What is it that makes them so special in Indian homes? They become even more important if we are talking about the homes of working women. Why is it that today the mere word, ‘House-Help’ starts up a conversation that is longer than women discussing their marital issues, children troubles and nagging mother-in-law problems. Call her ‘Bai’, ‘Kaamwali’, ‘Aunty’ or anything – her absence shatters the very functioning of a house in India, and she for that matter knows it well.
And I am not writing here to crib about my maid-woes. Nor am I trying to tell anyone why they have the power to shatter the daily functioning of any home in India. I write this piece while sitting in a café in Delhi surrounded by a group of kitty-party women (not trying to demean) trying to discuss how the absence of the ”household maid” breaks the smooth functioning of their household’s daily routine.
What irritates me is not the mention or the topic of discussion but the very tone of the ladies (educated as they appear) on how their maids forgot to: switch off the fan, wash the cleaning cloth, took leave because her son was unwell (since 5 days) and what not. Now I don’t like eavesdropping but the loud tone grabbed my attention and here I am thinking how at every place I have seen the disrespect given to household maids. It took me back to my lessons in Women’s Studies yet again, where we spoke about the unorganized women’s labour sector. It took me back to the days where I have seen my own mother getting irritated on the endless leaves our maid took. It also took me back to the recent news report I read on house helps being beaten to death by upper middle class women.
A nerve in my head has an issue with everything going around these days. And while I sit down and work as a United Nations Volunteer on Women’s Economic Empowerment, I realize how seldom is it that people who discuss all these issues surrounding women’s labour on global platforms, TV channels and amongst their own communities consider their own house-helps any human. I have seen women activists discussing maid-woes. I have seen housewives do it, working women do it. I see it in my family where the absence of the maid means a one hour long discussion on the phone. While yes, we pay them for their services, the absence of respect and any human feeling towards them makes their lives even more miserable.
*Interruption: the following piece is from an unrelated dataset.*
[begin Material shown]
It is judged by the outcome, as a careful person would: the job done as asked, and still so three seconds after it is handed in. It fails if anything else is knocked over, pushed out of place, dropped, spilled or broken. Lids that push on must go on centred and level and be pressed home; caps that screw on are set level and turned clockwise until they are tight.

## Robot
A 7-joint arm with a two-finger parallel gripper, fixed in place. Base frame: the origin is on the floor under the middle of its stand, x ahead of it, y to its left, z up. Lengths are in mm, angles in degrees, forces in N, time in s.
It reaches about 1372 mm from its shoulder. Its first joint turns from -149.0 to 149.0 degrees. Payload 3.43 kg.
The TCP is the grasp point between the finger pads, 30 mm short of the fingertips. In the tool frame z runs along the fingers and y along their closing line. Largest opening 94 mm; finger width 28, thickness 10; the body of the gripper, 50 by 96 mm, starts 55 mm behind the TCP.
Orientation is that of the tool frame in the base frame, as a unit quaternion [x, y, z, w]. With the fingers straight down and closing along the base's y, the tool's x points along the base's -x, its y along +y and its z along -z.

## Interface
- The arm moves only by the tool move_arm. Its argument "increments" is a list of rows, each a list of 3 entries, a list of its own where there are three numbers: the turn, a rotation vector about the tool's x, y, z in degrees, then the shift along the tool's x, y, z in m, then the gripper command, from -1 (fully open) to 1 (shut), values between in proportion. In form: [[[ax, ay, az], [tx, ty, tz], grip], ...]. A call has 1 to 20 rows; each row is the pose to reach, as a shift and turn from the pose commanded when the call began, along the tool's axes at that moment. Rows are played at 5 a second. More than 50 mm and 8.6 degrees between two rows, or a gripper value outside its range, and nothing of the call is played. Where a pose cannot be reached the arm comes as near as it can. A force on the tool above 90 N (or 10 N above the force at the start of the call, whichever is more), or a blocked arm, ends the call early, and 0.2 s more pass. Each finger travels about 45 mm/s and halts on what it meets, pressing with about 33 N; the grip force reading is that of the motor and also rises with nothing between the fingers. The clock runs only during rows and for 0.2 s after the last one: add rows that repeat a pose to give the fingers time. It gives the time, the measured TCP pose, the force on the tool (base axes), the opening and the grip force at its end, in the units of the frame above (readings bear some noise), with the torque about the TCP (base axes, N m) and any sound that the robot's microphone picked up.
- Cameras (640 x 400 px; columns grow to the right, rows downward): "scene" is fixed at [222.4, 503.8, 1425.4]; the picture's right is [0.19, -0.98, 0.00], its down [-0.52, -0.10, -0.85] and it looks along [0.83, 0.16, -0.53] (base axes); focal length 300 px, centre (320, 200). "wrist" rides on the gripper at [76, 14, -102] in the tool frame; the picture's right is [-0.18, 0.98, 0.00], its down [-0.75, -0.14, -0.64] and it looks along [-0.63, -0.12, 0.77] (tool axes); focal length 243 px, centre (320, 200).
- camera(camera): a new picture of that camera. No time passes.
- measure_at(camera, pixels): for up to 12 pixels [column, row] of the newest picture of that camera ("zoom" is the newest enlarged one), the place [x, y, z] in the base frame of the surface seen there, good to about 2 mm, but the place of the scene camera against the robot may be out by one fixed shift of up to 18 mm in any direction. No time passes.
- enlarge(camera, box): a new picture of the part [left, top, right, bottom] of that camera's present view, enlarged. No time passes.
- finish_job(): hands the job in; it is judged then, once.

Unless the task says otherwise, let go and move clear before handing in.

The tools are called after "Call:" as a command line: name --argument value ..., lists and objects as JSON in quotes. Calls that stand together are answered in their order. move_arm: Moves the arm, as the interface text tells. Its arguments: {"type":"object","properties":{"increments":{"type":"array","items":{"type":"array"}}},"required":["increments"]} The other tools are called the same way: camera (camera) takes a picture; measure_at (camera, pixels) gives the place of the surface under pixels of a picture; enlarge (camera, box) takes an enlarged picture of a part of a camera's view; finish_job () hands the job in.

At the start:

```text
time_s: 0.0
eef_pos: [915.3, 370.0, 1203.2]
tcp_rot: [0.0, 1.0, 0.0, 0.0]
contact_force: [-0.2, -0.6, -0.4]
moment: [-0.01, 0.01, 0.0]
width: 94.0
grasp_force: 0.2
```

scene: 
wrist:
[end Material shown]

And while I write this, I agree that there are a few cases where these house helps, no matter how good you treat them have been a pain to handle. But, the sad reality is that the issues are more deep-rooted and imbalanced than they seem to us. Imagine this: A woman migrates from the village in Bengal/Bihar/Orissa/UP/Nepal-Bangladesh to the savvy city of Delhi/Mumbai. While they start living in slums, they see their husbands get into gambling/drinking/drugs. They have the burden on them to manage the house. With four kids to be brought up, they struggle to manage their work and home all alone. And while all this happens, they have no support structure to take care of their children, their homes while they are gone from 7 am to 8-9 pm every day. Living in a city is after all not a joke. With these challenges, getting their kids into school is beyond a point to be even considered. For many, their daughters are drawn early into the business of being house-helps, many of whom, either elope with boys from the slum or get married early or are abused by the males in the houses they work in.
This is the story of seven out of ten women I have interacted with personally. If you dig deeper you realize the kind of challenges they face by coming to the city and working in such lavish houses, trying to not get tempted by the amazing things they see around. And while I know many of you people out there will try to bring the other side by telling that there are many who are thieves, who lie and take endless leaves, who demand more money than they deserve, here is my answer to you. Yes. That’s also a reality that exists and I am not denying it while presenting this story.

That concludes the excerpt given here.